Walter Shapiro, a political columnist for USA Today, says he set out to write a different kind of campaign book about the 2004 presidential contest. Rather than wait until after the race was over, Shapiro's new book, One-Car Caravan, offers a behind-the-scenes look at the early days of the Democratic campaign.
Shapiro says his book is different "because it's coming out before voters make their decision." The problem with traditional campaign books, he tells NPR's Bob Edwards, is that "readers know the story by the time they open page one... The whole idea was to... publish at a point when readers cared, when voters care, when I care and my colleagues on the press bus might even care."

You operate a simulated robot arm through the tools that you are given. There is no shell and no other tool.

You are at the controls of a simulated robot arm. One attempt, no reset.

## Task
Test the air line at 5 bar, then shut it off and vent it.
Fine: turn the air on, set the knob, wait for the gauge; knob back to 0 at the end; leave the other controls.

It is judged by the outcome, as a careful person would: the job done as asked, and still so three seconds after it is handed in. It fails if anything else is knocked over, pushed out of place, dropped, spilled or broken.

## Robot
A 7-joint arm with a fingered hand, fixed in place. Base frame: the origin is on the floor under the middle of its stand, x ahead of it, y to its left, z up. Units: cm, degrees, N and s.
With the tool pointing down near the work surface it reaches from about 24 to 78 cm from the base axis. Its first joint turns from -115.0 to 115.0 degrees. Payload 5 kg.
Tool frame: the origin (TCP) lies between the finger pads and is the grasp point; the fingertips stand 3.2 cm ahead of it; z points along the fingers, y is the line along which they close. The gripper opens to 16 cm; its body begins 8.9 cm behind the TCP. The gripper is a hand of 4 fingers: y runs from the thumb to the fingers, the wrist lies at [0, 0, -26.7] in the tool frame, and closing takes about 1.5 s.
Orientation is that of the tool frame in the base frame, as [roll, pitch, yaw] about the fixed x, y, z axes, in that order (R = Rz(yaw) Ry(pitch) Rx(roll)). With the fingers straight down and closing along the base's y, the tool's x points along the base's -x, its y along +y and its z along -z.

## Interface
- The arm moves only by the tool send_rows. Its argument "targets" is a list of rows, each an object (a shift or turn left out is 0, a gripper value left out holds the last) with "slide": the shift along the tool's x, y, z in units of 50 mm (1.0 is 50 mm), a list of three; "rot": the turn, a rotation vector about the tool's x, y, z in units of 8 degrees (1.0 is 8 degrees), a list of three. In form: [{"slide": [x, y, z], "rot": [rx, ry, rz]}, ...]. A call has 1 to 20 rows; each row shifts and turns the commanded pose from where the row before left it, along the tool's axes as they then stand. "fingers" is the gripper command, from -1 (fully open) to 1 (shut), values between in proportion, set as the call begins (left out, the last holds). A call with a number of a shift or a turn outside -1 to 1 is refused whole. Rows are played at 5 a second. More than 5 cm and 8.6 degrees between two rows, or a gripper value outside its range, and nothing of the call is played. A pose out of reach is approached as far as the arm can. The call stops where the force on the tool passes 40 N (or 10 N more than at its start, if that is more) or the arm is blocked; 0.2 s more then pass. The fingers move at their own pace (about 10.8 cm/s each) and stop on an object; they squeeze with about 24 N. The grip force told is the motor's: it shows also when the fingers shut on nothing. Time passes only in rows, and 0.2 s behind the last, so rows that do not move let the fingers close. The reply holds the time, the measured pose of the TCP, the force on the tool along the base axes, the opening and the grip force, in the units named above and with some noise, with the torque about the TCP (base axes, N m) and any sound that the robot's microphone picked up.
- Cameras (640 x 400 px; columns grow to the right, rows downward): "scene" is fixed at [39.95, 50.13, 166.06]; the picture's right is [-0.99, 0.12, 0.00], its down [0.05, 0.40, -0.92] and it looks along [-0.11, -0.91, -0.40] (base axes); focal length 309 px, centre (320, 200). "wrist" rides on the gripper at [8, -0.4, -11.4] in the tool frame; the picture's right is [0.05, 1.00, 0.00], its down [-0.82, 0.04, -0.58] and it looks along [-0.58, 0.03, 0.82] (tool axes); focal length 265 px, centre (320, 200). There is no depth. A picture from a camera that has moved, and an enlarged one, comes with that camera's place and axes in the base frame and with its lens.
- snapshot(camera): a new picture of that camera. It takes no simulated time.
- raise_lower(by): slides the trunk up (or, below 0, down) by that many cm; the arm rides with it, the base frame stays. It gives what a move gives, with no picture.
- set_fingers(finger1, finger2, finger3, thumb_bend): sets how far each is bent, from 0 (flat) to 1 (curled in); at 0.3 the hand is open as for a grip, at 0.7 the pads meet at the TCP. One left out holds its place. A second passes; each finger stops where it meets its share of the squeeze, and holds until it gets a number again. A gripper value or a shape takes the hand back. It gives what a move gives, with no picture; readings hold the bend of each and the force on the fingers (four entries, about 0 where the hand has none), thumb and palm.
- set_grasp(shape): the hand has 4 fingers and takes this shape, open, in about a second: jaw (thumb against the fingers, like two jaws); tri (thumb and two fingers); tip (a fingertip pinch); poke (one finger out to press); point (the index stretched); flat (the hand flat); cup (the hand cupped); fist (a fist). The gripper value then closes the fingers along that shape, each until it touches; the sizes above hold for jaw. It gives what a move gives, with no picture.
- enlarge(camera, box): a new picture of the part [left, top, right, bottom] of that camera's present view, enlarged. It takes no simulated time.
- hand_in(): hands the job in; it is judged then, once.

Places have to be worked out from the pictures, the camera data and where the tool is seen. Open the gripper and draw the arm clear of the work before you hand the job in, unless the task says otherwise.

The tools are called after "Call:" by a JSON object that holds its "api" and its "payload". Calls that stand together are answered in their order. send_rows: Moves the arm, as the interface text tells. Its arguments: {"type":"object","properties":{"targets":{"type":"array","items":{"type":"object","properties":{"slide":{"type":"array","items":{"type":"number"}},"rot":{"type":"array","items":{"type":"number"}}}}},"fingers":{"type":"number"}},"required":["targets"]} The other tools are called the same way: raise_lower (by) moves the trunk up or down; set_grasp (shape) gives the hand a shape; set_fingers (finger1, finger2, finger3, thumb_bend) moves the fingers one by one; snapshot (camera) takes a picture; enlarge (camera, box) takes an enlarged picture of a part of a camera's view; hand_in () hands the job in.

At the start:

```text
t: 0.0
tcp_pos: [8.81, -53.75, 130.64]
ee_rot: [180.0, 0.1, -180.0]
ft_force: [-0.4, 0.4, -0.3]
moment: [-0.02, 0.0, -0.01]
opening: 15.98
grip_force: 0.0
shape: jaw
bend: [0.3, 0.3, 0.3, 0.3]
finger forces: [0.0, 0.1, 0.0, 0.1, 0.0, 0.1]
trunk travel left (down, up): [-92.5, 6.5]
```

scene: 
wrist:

He found that candidates are more accessible in the early going of a campaign. Shapiro recalls a two-and-a-half-hour chat with then Vermont Gov. Howard Dean in the back seat of a car during a long ride in New Hampshire. "In September of 2002, Howard Dean wasn't sure what the message was, let alone worrying about going off-message," Shapiro says.
On another occasion, the author watched as Sen. John Kerry of Massachusetts frantically searched for his cell phone, desperately hoping for word on his mother, who had just been hospitalized. These are the moments "where you get a real window into who these candidates are as people," Shapiro says.
So what's his prediction for the outcome of the 2004 campaign? "That's the wonderful thing about writing this book," Shapiro says. "I leave the stage in the middle of the feature having no idea how it's going to come out, and I am just as baffled as the reader."